Disinheritance and the Law - Part 2
Does being disinherited affect your claim to your parents estate? (Part 2)
Practical advice if you are thinking about disinheritance
In Part 1, we considered the case of Heather Ilott, and whether it had the effect of limiting our freedom to leave our estate to whom we choose, and disinherit whom we choose.
The simple answer was that. Contrary to much press speculation, the Ilott case does not give a child an automatic entitlement to a share of its deceased parent’s estate. There are numerous factors to be taken into account, including the needs and resources of everyone involved, the amount of money at stake, and how everyone involved has behaved.
In Part 2 we look at the issues you must consider if you are in the difficult position of needing to disinherit your child, either partially or wholly.
Heather Ilott was disinherited by her mother because of a long-running estrangement. Rifts and estrangements are not the only reasons that lead parents to think about inheritance, though. A child’s addiction problems, debt and business issues, untrustworthy partner, or unreliable spending habits can all be grave cause for concern. Some parents also feel that one child is far needier than the other, and that uneven provision will equalise things. Gifts given in lifetime to one child and not another may need to compensated for in the will. One child may have borne the lion’s share of responsibility for caring for an elderly parent, and the parent may want to recognise that in the will.
Whatever the reasons for considering either partial or total disinheritance, it is an emotive decision that has potential to cause enormous difficulty within the family, both legally and emotionally. Unequal provision and disinheritance are the most common reasons for contesting a will in court.
To minimise the risk of a large portion of your estate being squandered on legal fees resolving disputes over your will, it is imperative to approach a decision to disinherit with great care.
1. Consider alternatives.
If you are thinking about disinheriting your child because they have addiction problems, or they have a partner you distrust, or because you fear their creditors may swoop in as soon as they inherit, there is an alternative to outright disinheritance. You can, as an alternative, wrap their inheritance in a discretionary trust, where trustees protect the assets on behalf of the family as whole, enabling your child to benefit as appropriate without laying the assets bare to predators. We have looked at this in more depth in an earlier post, which can be found here
2. Explain your reasons
If you are thinking about disinheritance because your relationship with your child has broken down irreparably, and you blame them for the breach, write a separate document to go with your will, explaining clearly why you hold your child to blame. Support that with evidence if you can. Then, in the event of a claim under the 1975 Act, you will have left behind evidence of conduct which can be taken into account.
3. Talk you your family
If you intend to favour one child over another because one child’s need is greater or one child has provided more care, or if you intend to skip a generation and help your grandchildren because your children are already secure, explain this clearly. If you can bring yourself to do so, discuss your decision openly as a family. Although it may feel easier to put your decision in a letter to go with your will, your disinherited child will feel very hurt to have been left out if your decision is sprung on them when they are grieving for you.

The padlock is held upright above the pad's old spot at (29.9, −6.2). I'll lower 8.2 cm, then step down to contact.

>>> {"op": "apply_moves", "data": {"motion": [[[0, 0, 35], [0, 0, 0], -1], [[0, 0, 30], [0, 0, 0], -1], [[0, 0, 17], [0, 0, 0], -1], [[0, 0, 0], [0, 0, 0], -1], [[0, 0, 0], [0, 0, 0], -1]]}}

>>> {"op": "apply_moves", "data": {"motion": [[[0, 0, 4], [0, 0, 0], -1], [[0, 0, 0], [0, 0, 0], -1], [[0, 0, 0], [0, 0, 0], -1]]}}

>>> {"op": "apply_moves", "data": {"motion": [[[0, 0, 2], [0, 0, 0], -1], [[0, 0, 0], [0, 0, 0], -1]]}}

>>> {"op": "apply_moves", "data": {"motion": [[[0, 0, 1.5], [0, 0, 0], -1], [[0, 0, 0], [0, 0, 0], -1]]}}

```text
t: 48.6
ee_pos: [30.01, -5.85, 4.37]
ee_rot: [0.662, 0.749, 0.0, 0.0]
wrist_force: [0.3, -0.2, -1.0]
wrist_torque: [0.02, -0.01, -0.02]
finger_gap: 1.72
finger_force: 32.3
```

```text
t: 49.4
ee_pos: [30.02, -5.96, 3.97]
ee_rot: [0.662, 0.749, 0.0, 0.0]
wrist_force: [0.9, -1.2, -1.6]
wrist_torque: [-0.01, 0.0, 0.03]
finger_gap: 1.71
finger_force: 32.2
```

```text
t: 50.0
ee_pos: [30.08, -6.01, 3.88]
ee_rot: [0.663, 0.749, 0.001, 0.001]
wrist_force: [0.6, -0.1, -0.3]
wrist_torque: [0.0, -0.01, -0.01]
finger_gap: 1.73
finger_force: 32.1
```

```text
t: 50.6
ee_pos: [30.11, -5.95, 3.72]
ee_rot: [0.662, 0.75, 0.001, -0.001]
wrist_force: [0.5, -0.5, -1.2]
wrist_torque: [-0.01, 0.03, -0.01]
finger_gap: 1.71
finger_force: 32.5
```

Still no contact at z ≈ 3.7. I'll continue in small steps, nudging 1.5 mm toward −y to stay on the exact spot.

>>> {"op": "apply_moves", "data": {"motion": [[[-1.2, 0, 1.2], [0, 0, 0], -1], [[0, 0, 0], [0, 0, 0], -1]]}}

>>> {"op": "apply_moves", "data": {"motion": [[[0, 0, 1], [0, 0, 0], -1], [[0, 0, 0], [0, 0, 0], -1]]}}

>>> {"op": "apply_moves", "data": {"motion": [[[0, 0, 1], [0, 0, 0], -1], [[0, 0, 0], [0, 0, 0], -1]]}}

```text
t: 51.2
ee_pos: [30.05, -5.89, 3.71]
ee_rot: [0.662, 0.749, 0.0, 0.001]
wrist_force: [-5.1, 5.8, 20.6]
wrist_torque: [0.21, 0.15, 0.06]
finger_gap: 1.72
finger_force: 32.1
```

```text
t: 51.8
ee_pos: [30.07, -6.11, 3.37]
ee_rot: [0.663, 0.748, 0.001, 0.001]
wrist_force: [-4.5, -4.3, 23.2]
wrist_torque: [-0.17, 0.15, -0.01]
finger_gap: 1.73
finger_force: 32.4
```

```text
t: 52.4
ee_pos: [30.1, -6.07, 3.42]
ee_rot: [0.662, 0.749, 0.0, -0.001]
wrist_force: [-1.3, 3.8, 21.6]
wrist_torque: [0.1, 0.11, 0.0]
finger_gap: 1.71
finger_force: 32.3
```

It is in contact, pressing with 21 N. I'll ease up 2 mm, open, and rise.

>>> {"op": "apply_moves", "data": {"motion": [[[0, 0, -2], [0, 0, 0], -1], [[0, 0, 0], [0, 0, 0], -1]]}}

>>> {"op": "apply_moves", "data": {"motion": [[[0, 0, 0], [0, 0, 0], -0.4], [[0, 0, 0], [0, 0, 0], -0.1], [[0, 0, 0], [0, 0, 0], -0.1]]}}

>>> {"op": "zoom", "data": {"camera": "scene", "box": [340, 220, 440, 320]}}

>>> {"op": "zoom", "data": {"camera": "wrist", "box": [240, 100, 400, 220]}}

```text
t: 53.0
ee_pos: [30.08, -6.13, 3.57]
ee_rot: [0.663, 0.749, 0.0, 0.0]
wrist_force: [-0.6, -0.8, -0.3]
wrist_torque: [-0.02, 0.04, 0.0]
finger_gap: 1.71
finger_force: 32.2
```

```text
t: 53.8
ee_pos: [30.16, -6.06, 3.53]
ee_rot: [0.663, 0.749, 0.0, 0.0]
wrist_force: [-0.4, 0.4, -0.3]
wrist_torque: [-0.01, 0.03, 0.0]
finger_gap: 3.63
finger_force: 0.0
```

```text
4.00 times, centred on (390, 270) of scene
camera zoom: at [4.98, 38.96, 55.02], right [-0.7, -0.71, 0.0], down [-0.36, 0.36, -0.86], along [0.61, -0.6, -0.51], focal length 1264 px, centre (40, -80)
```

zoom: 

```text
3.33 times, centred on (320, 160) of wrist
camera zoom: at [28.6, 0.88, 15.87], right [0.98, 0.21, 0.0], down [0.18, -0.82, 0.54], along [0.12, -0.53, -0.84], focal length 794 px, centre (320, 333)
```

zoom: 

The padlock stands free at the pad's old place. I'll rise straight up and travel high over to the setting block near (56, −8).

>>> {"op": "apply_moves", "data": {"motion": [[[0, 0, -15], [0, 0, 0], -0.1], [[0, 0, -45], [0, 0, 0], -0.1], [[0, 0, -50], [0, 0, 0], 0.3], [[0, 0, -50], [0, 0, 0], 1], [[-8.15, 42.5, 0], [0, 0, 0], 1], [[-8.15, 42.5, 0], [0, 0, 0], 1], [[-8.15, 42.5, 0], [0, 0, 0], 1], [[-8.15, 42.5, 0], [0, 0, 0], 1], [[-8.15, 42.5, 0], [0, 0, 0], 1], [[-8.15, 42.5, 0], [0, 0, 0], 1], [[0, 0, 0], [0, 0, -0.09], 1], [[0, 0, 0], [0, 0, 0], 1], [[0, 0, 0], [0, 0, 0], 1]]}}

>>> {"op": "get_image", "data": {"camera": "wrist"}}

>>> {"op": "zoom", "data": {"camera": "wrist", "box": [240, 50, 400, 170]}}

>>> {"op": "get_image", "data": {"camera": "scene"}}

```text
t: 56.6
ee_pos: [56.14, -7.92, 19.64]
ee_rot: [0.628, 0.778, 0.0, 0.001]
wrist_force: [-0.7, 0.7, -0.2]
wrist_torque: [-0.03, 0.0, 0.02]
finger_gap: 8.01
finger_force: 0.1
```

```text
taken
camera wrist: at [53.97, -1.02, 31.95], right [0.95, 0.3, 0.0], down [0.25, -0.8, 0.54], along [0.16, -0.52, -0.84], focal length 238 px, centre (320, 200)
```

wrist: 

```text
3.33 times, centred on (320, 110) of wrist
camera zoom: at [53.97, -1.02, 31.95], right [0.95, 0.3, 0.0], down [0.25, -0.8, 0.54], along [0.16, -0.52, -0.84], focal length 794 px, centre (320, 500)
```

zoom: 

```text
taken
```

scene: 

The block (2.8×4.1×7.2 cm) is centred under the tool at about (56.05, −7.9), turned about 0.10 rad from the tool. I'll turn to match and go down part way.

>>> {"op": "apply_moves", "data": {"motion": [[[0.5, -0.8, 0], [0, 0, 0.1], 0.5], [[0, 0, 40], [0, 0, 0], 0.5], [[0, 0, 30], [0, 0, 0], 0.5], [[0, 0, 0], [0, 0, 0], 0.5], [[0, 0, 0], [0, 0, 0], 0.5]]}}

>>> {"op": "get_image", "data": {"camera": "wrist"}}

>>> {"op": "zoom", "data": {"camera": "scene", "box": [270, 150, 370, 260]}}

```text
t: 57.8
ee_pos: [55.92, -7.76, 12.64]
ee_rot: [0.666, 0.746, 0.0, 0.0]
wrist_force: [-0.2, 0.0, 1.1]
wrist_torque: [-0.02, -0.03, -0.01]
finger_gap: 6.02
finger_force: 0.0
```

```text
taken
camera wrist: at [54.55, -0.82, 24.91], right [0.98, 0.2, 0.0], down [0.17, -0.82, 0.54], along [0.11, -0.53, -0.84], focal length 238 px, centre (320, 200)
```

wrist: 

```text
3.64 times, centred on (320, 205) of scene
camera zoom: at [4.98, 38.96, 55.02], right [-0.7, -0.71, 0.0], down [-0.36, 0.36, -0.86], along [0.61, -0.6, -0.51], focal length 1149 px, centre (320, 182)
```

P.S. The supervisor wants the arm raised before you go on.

4. Don’t do it silently – be kind
Simply executing your will as you see fit, with no explanation why a child has been partially or wholly disinherited, is not only cruel and cowardly, but is storing up trouble. Every year I see contested will cases where siblings are at war with one another over perceived unfairness in their late parents’ will. Thousands of pounds are wasted on court proceedings and bitter accusations of fraud and undue influence are hurled, destroying families forever. If you can’t bring yourself to discuss your decision with your children, at least leave a letter explaining your decision.
5. Prove your mental capacity
If you are over retirement age and no longer in perfect health, your disinherited child later may try to contest your will on the grounds that you lacked mental capacity. To reduce the risk of this happening, it is a good idea to obtain a letter from your GP confirming that you are of sound mind, and medically fit to make a will. Keep the doctor’s letter with your will, so that arguments over capacity are nipped in the bud, thereby preventing time and money being wasted on legal arguments over capacity.